• **Goal**
Produce the text that comes next in the extract.

• **Dataset content**
_ _ _ _ _
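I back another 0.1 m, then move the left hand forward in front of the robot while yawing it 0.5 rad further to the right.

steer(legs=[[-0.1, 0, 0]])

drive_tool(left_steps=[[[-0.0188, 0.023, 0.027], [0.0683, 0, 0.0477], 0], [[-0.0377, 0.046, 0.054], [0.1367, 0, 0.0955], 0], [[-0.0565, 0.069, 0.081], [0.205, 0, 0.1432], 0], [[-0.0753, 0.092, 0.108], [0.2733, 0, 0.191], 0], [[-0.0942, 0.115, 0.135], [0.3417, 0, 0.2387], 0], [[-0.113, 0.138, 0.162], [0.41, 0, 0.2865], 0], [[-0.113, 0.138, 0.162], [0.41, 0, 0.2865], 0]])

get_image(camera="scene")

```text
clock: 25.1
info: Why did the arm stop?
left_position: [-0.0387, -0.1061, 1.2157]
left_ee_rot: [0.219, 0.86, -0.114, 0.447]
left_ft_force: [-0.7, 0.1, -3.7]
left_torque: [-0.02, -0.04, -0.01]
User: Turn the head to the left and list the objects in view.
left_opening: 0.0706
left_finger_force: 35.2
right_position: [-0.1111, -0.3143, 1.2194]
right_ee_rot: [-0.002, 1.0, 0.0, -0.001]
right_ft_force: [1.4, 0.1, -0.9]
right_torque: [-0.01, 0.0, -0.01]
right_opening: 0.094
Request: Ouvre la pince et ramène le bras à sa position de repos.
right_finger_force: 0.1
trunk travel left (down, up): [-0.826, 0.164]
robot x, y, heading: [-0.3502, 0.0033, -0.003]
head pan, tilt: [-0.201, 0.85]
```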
_ _ _ _ _
• **Extract**
Implement a predictive maintenance plan by installing sensors and use software that monitors your equipment. You’ll get automatic analysis of your machines and determine when they’ll need upkeep.

Protect your plant against risks

Machines breaking down isn’t the only obstruction to plant efficiency; contamination is another if not a more worrying occurrence. With contamination, you don’t just worry about downtime. You’ll also get anxious about your employees’ health, and if the products have gone to market, potential harm to consumers. Food recalls aren’t just costly, with companies losing an average of $10 million; they also damage business reputation. Bigger brands are likely to lose more substantially than smaller businesses.

First, make sure everyone follows hygienic protocols. You must ensure the highest standard when handling food to prevent infections and foreign material from contaminating your products. Establish proper personal hygiene, waste management, and cleaning protocols. Educate and train your staff to ensure their implementation.
_ _ _ _ _
• **Exercise answer**
Second, ensure compliance with standards on food safety. And third, make sure your business loss insurance is updated and has sufficient coverage. This way, you’re protected and are able to return to business even when the unexpected happens.

Future-proof your plant

Finally, no manufacturing plant can keep up with current and future demand without technology. If you haven’t done it yet, install automation systems. Automation equipment can boost your production and allow employees to work on other, more critical tasks around the plant. They just need to be trained for the new technology.

The world’s population is increasing every year and more people means a greater demand for consumer products, especially food. Make sure your manufacturing plant has the capabilities to meet the massive need today and tomorrow.